- [Passage shown]
+-------+

JANE HUTCHEON: Despite the army of workers, in a few hours' time President
Jacques Chirac will walk through a museum which he conceived of 11 years
ago.

He's said to be a fan of tribal art, and hopes the Musee du Quai Branly, or
MQB for short, will leave its mark on the city well after he steps down in
May next year.

Architect Jean Nouvel won a competition to design the MQB, and he wanted
Indigenous Australian art in the fabric of the building. 

JEAN NOUVEL: I saw the unbelievable texture of this painting, and I imagine
perhaps it's possible that this great artist could agree to work in another
scale.

JANE HUTCHEON: Three of the eight artists involved in the Australian
commission are in Paris to witness how their work has been transplanted from
paintings into the ceilings, walls and pillars of the museum's
administrative building.

+-------+

- [List of tasks]
1 – Only the lines from the one containing "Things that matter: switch" down to the one containing "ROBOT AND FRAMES" should be printed, exactly as they stand, ends included.
2 – Write the next part of the passage shown, the one that starts with "JANE HUTCHEON: Despite".

- [Information provided]
+-------+

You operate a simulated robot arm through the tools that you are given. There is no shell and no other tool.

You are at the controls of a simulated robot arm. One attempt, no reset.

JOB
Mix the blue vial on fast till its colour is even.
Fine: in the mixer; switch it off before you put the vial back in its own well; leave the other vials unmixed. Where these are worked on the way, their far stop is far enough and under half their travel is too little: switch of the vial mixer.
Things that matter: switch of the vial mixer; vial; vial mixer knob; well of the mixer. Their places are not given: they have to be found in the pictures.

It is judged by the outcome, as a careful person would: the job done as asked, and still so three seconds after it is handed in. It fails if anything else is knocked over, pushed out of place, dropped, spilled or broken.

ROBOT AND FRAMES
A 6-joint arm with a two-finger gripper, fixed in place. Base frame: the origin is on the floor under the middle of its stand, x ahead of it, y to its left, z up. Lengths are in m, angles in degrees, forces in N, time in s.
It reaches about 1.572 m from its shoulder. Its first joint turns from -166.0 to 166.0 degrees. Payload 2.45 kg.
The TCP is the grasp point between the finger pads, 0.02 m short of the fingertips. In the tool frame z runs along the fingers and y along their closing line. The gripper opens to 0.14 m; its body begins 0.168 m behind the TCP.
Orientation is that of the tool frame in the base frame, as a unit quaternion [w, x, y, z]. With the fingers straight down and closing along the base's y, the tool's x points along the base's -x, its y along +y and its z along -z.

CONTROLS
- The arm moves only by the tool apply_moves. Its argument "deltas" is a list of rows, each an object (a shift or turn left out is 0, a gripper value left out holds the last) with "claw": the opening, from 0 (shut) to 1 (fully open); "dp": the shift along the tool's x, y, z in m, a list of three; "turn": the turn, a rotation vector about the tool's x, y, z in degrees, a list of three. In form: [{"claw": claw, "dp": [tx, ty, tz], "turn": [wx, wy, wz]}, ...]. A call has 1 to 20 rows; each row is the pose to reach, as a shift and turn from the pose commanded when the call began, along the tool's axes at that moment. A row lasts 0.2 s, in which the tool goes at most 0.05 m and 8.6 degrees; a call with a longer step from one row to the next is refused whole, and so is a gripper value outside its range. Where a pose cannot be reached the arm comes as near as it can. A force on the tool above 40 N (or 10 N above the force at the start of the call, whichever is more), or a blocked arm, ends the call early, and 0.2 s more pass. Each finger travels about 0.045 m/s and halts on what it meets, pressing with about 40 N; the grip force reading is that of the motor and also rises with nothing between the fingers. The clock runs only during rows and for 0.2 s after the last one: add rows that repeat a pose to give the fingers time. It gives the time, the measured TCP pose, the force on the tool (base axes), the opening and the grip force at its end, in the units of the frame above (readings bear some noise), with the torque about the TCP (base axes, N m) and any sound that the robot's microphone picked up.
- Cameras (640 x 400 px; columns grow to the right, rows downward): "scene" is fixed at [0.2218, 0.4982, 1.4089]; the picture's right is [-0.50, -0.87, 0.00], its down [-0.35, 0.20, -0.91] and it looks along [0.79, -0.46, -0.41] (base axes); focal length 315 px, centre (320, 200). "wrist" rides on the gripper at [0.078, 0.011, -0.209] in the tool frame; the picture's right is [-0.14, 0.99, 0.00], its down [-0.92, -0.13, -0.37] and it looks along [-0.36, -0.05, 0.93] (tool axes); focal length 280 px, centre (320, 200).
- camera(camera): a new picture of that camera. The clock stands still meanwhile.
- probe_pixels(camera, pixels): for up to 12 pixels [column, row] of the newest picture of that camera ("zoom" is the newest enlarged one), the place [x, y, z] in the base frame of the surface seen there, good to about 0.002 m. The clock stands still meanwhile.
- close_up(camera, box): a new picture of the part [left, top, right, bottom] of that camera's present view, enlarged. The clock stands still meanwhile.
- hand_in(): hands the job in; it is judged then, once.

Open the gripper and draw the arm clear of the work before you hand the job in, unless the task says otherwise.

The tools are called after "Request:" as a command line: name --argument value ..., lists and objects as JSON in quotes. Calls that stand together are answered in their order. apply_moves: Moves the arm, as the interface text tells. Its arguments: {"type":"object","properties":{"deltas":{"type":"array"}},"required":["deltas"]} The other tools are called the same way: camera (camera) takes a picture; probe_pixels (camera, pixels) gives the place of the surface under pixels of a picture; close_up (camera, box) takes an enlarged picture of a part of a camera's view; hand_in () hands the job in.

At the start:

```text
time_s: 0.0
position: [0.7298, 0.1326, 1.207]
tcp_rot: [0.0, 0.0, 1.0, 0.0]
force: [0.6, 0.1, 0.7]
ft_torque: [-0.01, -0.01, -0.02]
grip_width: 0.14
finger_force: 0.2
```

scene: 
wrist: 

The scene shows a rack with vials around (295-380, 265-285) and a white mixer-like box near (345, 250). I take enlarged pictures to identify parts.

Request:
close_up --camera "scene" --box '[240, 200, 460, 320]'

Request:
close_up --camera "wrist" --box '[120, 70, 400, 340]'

+-------+

- [Answer set]
1 –
Things that matter: switch of the vial mixer; vial; vial mixer knob; well of the mixer. Their places are not given: they have to be found in the pictures.

It is judged by the outcome, as a careful person would: the job done as asked, and still so three seconds after it is handed in. It fails if anything else is knocked over, pushed out of place, dropped, spilled or broken.

ROBOT AND FRAMES

2 –
Though the art isn't located in the public exhibition space, it can be seen
from the entrance to the museum, through glass walls.

Those involved say it will transform the perception of Aboriginal art.

Jennifer Bott is the CEO of the Australia Council.

JENNIFER BOTT: It's a great platform, particularly for Indigenous art
internationally, but more than that it's a real focus on Australia and
Australia's artists for everybody who either lives or comes to Paris and is
around the new Musee du Quai Branly.

JANE HUTCHEON: The actual Australian collection in the museum is modest,
about 1,500 objects. But it also houses more than one quarter of a million
artefacts which came from several smaller museums in the capital.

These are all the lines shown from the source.